● **Dataset excerpt**
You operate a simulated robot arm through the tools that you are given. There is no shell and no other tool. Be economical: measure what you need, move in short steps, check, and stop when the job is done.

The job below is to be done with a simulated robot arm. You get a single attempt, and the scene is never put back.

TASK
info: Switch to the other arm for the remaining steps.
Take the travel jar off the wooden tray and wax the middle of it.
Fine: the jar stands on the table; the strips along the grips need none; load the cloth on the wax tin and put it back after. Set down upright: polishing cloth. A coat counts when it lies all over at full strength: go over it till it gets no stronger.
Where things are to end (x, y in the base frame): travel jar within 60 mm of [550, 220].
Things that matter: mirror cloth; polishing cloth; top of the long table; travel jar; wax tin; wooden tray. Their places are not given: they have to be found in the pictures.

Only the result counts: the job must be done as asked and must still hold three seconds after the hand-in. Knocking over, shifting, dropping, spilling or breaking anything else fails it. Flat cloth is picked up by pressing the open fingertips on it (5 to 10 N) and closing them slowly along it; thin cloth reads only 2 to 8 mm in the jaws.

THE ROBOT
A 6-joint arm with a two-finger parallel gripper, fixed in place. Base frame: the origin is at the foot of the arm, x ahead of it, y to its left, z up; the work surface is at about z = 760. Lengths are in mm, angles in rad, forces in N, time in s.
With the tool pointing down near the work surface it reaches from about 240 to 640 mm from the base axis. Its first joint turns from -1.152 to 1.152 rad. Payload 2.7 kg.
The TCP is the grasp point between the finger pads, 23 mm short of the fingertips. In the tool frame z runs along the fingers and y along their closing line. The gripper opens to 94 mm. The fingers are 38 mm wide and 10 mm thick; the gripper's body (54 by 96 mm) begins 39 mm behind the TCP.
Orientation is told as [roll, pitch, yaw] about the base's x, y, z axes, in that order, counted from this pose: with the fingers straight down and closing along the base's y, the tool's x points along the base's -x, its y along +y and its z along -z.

● **What to work on**
Make an exact copy of every line in the data.

● **Solution to the problem**
You operate a simulated robot arm through the tools that you are given. There is no shell and no other tool. Be economical: measure what you need, move in short steps, check, and stop when the job is done.

The job below is to be done with a simulated robot arm. You get a single attempt, and the scene is never put back.

TASK
info: Switch to the other arm for the remaining steps.
Take the travel jar off the wooden tray and wax the middle of it.
Fine: the jar stands on the table; the strips along the grips need none; load the cloth on the wax tin and put it back after. Set down upright: polishing cloth. A coat counts when it lies all over at full strength: go over it till it gets no stronger.
Where things are to end (x, y in the base frame): travel jar within 60 mm of [550, 220].
Things that matter: mirror cloth; polishing cloth; top of the long table; travel jar; wax tin; wooden tray. Their places are not given: they have to be found in the pictures.

Only the result counts: the job must be done as asked and must still hold three seconds after the hand-in. Knocking over, shifting, dropping, spilling or breaking anything else fails it. Flat cloth is picked up by pressing the open fingertips on it (5 to 10 N) and closing them slowly along it; thin cloth reads only 2 to 8 mm in the jaws.

THE ROBOT
A 6-joint arm with a two-finger parallel gripper, fixed in place. Base frame: the origin is at the foot of the arm, x ahead of it, y to its left, z up; the work surface is at about z = 760. Lengths are in mm, angles in rad, forces in N, time in s.
With the tool pointing down near the work surface it reaches from about 240 to 640 mm from the base axis. Its first joint turns from -1.152 to 1.152 rad. Payload 2.7 kg.
The TCP is the grasp point between the finger pads, 23 mm short of the fingertips. In the tool frame z runs along the fingers and y along their closing line. The gripper opens to 94 mm. The fingers are 38 mm wide and 10 mm thick; the gripper's body (54 by 96 mm) begins 39 mm behind the TCP.
Orientation is told as [roll, pitch, yaw] about the base's x, y, z axes, in that order, counted from this pose: with the fingers straight down and closing along the base's y, the tool's x points along the base's -x, its y along +y and its z along -z.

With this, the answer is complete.